---------- COLLECTED MATERIAL ----------

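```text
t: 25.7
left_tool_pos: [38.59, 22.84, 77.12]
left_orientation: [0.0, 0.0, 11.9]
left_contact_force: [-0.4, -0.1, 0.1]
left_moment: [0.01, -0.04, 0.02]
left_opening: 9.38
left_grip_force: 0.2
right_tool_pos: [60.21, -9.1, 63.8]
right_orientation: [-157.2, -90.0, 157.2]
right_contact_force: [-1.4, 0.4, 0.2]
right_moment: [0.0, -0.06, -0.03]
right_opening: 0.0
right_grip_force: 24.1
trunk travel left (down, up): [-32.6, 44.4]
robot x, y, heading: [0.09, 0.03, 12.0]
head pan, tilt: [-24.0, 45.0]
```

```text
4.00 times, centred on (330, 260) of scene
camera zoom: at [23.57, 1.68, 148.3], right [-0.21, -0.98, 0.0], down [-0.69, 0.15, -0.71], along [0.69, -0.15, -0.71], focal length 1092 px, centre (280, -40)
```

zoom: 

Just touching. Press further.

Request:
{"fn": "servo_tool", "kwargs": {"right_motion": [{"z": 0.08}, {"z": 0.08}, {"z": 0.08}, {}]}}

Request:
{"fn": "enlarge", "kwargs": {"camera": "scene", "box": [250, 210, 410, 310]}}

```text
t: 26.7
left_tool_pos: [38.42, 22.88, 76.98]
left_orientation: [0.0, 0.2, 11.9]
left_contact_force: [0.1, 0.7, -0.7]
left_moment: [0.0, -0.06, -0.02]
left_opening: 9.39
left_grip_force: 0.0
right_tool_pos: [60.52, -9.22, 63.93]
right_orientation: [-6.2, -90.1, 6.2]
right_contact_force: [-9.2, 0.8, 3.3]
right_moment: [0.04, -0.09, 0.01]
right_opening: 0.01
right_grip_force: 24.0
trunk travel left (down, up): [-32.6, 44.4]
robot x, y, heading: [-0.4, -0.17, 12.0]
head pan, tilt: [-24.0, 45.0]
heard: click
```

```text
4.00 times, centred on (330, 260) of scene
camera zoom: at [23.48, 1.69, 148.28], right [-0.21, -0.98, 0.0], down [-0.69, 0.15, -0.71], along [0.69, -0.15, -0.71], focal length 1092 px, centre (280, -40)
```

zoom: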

----------

» **ACTIONS TO TAKE**:
A – Please copy out the portion of the selection from "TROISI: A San" to "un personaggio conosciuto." without changes.
B – Carry the selection on from its last sentence.

---------- SELECTION ----------

Massimo Troisi, ventotto anni, di San Giorgio a Cremano, raccomandato di ferro presso San Gennaro e tutta una serie di santi minori, è senza dubbio l’attore comico più interessante, più originale, più fresco apparso nel grigiore assoluto del cinema italiano di questi ultimi tempi. Con alle spalle una veloce quanto fortunata carriera (vedi San Gennaro & Co.) che lo ha visto arrivare dal teatrino di San Cariuccio a Napoli alla popolarità televisiva (Non stop – Luna park) conv La Smorfia nel giro di soli due anni, Massimo Troisi si è imposto definitivamente al pubblico italiano con il film Ricomincio da tre, record assoluto di incassi ed ancora, a mesi di distanza, in tutte le classifiche di pubblico e di gradimento. Proprio ora che si è affermato il suo talento, la sua simpatia e la sua profonda quanto commovente umanità, siamo andati a trovarlo per sapere «chi è Massimo Troisi» e soprattutto «cosa c’entra San Gennaro».
TROISI: Sono nato a San Giorgio a Cremano il 19 febbraio del 1953. Sono sempre stato a San Giorgio a Cremano. A San Giorgio a Cremano tenevo un centro teatrale con Lello, poi ad un certo punto mi sono messo a scrivere. Non c’è stata nemmeno la solita gavetta, i cappuccini, me la sono sempre cavata abbastanza bene. L’unica volta che sono uscito da Napoli per uno spettacolo a Roma, ci hanno scelto per fare Non stop (trasmissione televisiva, ndr.).
PLAYMEN: Ma come hai fatto ad arrivare da San Giorgio a Cremano a Non stop?
TROISI: A San Giorgio lavoravamo in un teatrino, il San Cariuccio che sta a Napoli. Questa è stata la prima esperienza di teatro ufficiale, anche se il San Cariuccio non era assolutamente un teatro ufficiale, c’è passato Mastelloni e tanti altri. Da lì siamo venuti a Roma in un posto che si chiama La Chanson. Siamo venuti per sostituire una compagnia per una settimana e siamo rimasti due mesi. A Roma si doveva essere sparsa la voce e sicuramente sarà venuto a vederci qualche funzionario della Rai. A quel tempo cercavano sconosciuti per una trasmissione che si chiamava Non Stop. Ci hanno visto e ci hanno chiamati. Da quel momento in poi è stato facile perché in televisione basta una cazzata per diventare un personaggio conosciuto.

----------

» **ANSWERS TO THE PROBLEMS**:
A –
TROISI: A San Giorgio lavoravamo in un teatrino, il San Cariuccio che sta a Napoli. Questa è stata la prima esperienza di teatro ufficiale, anche se il San Cariuccio non era assolutamente un teatro ufficiale, c’è passato Mastelloni e tanti altri. Da lì siamo venuti a Roma in un posto che si chiama La Chanson. Siamo venuti per sostituire una compagnia per una settimana e siamo rimasti due mesi. A Roma si doveva essere sparsa la voce e sicuramente sarà venuto a vederci qualche funzionario della Rai. A quel tempo cercavano sconosciuti per una trasmissione che si chiamava Non Stop. Ci hanno visto e ci hanno chiamati. Da quel momento in poi è stato facile perché in televisione basta una cazzata per diventare un personaggio conosciuto.

B –
PLAYMEN: Ma prima di questo che facevi?
TROISI: Niente, stronzate! La scuola, ho fatto il geometra, però per diplomarmi, invece di cinque anni, ce ne ho messi dieci, la scuola è stata un parcheggio.
PLAYMEN: E poi la Smorfia.
TROISI: Sì, la Smorfia, è stata un’esperienza importante perché mi ha dato la possibilità di scrivere in modo più preciso, più ampio, di imporre quello che volevo io. All’inizio, per farti accettare, devi sempre strizzare 1 occhio al pubblico, devi accattivartelo magari sbragando un po’ Quando invece incominci ad imporre le tue cose allora puoi prendere i tuoi tempi, la gente aspetta. Con l’ultimo spettacolo della Smorfia abbiamo girato tutta l’Italia, le discoteche ed i teatri.
PLAYMEN: Come è nata l’idea di Ricomincio da tre?
TROISI: Sai com’è. con il successo incominciano tutti a farti delle proposte. A me l’idea del film non è che mi entusiasmasse molto, il cinema mi piace poco, non ci vado nemmeno spesso, non sono un fissato dei film. Ho rifiutato un casino di proposte, perché oltretutto avevo il teatro che andava bene e mi dava soddisfazione. Poi c’è stato l’incontro con Mauro (Mauro Berardi, produttore, ndr.) che era al di fuori dei canoni tradizionali, non era il produttore che voleva il cast di nomi importanti o che ti arriva con l’assegno. Abbiamo parlato di fare una cosa insieme. Man mano poi che si discuteva, visto tra l’altro che non c’era fretta, che non c’era tutta questa corsa e visto che scrivevo per il teatro, insomma, non so nemmeno io come sia venuto fuori questo film, so solo che alla fine mi sono trovato a farlo, però in modo tranquillo, senza affanno. Non c’è stato nemmeno il dramma dell’impatto con la regia, e chi l’aveva mai vista una macchina da presa!
PLAYMEN: Hai fatto tutto da solo? La sceneggiatura?
TROISI: No, la sceneggiatura l’ho scritta insieme ad Anna Parignano, la ragazza che sta con me. Lei mi ha aiutato a scrivere la parte della guagliona nel film. Poi c’è stato l’aiuto della troupe, tutte persone giuste che mi sono affezionate. poi c’è stato l’aiuto del direttore della fotografia Di Angelucci, l’aiuto regista.
PLAYMEN: Insomma ti sei trovato intorno gente giusta.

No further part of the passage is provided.